::: Passage provided :::
Stand a Little Bit Taller

I came. I saw. I conquered.

I’m currently sitting on a plane on my way back from Denver to Minneapolis. In May, a client reached out to do a team development session with their senior executive team.

At the time, I immediately said yes.

This was a great opportunity, I love the client and the organization, and it’s the kind of work I want to be doing—and know that I can be doing with big impact.

I keep learning the hard way—the uncomfortable way—that sometimes my commitments make me really start to question myself.

In other words, sometimes I say yes to things that sound good in theory but on paper they are waaaaay out of my comfort zone.

And I immediately regret my decision.

“You know,” I say to myself, “I actually realized that I like it better when things are comfortable.”

Over the past  5 years I’ve had the privilege to coach leaders within all levels of an organization—and help them radically transform their impact.

I’ve also had the opportunity to lead large groups and teams through sessions focused on leadership and team development—and they actually get something out of it.
:::
### Tasks and exercises
A – In the passage provided, find "I came. I saw." and reproduce everything up to and including "my comfort zone.".
B – Pick up the passage provided at the point where it stops and go on.
::: Information provided :::
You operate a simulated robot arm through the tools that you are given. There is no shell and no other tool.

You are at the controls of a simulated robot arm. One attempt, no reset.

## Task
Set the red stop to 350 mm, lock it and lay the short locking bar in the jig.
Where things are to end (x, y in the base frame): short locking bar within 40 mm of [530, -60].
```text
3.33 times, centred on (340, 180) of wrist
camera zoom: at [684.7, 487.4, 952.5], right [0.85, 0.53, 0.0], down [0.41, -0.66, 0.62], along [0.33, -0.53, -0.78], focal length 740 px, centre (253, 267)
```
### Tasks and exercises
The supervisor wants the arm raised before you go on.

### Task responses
:::
### Task responses
A –
I came. I saw. I conquered.

I’m currently sitting on a plane on my way back from Denver to Minneapolis. In May, a client reached out to do a team development session with their senior executive team.

At the time, I immediately said yes.

This was a great opportunity, I love the client and the organization, and it’s the kind of work I want to be doing—and know that I can be doing with big impact.

I keep learning the hard way—the uncomfortable way—that sometimes my commitments make me really start to question myself.

In other words, sometimes I say yes to things that sound good in theory but on paper they are waaaaay out of my comfort zone.

B –
I’ve never, however, been in a situation where I would be tasked with guiding leaders—all senior leaders (i.e., directors all the way up to the CEO)—through a leadership and team development topic that they desperately needed to work on in order to improve their effectiveness.

Talk about imposter syndrome.

I didn’t feel qualified.

I didn’t feel experienced enough.

I didn’t feel capable.

I didn’t feel like I had anything to add.

I didn’t feel confident.

And, frankly, all of this made me so damn uncomfortable.

I’m talking like “I want to crawl in a hole and completely disappear” uncomfortable.

So uncomfortable that for nearly two months, this event popped into my mind at least once a day and kept adding food to that monstrous pit of uncomfortableness.

Worse yet, as the weeks passed, and the days got closer to the event, all things uncomfortable were ever-present.

The last 3 nights of sleep were nothing short of miserable—wake up around 2am and be in and out of sleep for a few hours with thoughts racing through my head about the event.

You see, this is the part where I start to question myself:

“Who am I to coach others to overcome things and chase after big goals when I, myself, can barely hold things together when chasing ofter the BIG?”


“Um, Reed, why in the world are you telling us how increasingly fragile and small you felt over the last two months?”

Because that question to myself—“Who am I to coach others…”—is a lie.

A fictitious belief I’ve simply created.

Now, sure, there would be truth in it if the uncomfortable totally crippled me every time and I, subsequently, ran away every time—and then sat here and preached to you about stretching yourself.

But that’s not reality.

What is reality is that I, too, really struggle with limiting beliefs.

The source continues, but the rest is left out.